How tech companies are establishing addiction as a business model
Thomas Jahn, Felix Holtermann, Stephan Scheuer, Josefine Fokuhl, Kevin Knitterscheidt, Gunter Nowy, Olga Scheer
Apr 02, 2026
San Francisco, Düsseldorf, Berlin, Brüssel. Gabriella Cusato was a teenager full of energy, an excellent runner and a warm-hearted person. But the US-American's life changed dramatically when she got a smartphone in seventh grade and opened several Instagram accounts - one officially, many others secretly.

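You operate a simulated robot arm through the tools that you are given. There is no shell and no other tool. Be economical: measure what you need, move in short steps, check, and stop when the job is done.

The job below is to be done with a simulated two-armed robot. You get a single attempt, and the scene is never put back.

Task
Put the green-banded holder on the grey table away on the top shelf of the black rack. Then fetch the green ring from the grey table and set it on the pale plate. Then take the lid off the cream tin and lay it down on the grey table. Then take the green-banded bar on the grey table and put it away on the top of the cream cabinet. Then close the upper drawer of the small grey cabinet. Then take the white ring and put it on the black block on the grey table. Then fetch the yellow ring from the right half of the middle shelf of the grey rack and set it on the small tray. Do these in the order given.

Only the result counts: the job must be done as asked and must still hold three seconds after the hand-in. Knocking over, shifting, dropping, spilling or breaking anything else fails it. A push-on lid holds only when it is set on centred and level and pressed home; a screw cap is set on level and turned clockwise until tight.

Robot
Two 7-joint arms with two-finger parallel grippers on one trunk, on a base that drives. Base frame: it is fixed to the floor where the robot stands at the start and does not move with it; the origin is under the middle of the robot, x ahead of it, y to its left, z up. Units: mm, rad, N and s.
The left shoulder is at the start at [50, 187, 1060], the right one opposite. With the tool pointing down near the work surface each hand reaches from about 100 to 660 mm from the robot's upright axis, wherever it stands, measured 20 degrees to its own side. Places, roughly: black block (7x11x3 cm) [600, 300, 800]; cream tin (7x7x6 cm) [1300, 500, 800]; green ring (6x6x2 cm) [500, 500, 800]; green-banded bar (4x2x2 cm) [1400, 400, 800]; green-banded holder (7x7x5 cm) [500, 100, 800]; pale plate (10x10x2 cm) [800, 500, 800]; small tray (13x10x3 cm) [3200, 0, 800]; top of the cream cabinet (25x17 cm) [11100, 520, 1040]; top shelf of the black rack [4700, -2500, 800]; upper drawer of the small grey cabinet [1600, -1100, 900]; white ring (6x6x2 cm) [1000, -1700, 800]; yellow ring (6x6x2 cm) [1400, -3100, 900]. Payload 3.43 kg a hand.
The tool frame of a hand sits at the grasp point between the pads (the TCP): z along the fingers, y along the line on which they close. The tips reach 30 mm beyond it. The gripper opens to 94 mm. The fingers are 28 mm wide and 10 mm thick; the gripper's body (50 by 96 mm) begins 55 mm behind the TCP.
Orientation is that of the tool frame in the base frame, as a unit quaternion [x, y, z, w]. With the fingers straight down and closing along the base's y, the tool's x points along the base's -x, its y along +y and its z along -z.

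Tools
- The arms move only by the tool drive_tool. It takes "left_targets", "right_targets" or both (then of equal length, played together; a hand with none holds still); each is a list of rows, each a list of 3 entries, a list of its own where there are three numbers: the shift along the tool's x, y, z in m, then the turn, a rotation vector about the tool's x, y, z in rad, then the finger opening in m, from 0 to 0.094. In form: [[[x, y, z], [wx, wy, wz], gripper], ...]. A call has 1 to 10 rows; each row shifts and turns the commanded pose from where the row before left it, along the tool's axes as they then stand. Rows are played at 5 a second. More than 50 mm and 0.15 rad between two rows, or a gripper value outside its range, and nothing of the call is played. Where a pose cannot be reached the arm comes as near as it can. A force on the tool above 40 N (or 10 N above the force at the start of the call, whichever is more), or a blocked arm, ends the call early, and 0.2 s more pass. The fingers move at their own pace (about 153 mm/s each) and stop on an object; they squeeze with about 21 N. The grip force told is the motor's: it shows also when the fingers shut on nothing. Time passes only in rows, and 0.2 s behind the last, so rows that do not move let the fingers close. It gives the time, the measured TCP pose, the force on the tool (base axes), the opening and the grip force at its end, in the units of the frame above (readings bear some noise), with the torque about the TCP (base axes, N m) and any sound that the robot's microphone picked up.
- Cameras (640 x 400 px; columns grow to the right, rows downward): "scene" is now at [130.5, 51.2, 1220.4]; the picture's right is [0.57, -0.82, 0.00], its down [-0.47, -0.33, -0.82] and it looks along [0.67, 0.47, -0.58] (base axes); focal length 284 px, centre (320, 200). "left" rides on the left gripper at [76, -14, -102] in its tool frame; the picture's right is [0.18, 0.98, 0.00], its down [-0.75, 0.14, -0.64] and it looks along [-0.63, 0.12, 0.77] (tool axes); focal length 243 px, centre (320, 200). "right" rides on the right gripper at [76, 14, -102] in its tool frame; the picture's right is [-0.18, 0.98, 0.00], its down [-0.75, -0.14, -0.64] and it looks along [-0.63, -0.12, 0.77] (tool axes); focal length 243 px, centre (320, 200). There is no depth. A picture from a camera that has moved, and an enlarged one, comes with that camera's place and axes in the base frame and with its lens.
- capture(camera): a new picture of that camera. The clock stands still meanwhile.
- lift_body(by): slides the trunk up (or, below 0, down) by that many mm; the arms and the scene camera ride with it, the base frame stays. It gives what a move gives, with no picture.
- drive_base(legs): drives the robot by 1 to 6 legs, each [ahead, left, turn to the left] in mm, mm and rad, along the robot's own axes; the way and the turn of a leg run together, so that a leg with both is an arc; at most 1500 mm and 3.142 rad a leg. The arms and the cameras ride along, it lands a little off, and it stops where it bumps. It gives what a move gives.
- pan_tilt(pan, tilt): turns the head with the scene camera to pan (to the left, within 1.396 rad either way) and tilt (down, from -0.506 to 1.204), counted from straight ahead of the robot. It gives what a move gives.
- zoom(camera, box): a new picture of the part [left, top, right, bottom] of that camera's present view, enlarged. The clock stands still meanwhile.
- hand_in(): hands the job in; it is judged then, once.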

Eating disorders set in and her parents sent her to therapy. But the problems didn't stop. Because her mother took her phone away after an argument in November 2019, Cusato disappeared into her room. But her parents couldn't find her there the next morning. It was only after some searching that they came across a gruesome scene in the wardrobe: Gabriella, then 15, had hanged herself there. "I will never forget my husband's screams," says Karen Cusato, her mother.
These details can be found in the obituary and in media reports - and in court documents that have been published about the Cusato family's case in the US state of New York. The family is suing Instagram parent company Meta, along with 1,800 other families in the USA. The parents are convinced that the algorithms have increasingly driven the teenager "down a rabbit hole", fuelling her with content about slimming, beauty and eating disorders, says lawyer Jessica Carroll from the Motley Rice law firm in South Carolina, which is representing the families, among others.
And the conviction of the parents and their lawyers is gradually gaining ground in the USA. Last week, juries at two federal courts in California and New Mexico sentenced Meta and Google to high compensation payments in lawsuits involving similar allegations, in New Mexico alone to 375 million dollars. However, the Californian case in Los Angeles is more interesting. It is known as the bellwether trial - a test case that is linked to around 2,000 other pending lawsuits in which parents and school districts are suing the platforms.
Meta and Google intend to lodge an appeal, as they announced when asked by Handelsblatt. "We do not agree with the judgement," said a Google spokesperson. A Meta spokesperson said that the prosecution had used "selected quotes from Meta's internal documents in order to achieve a misleading representation".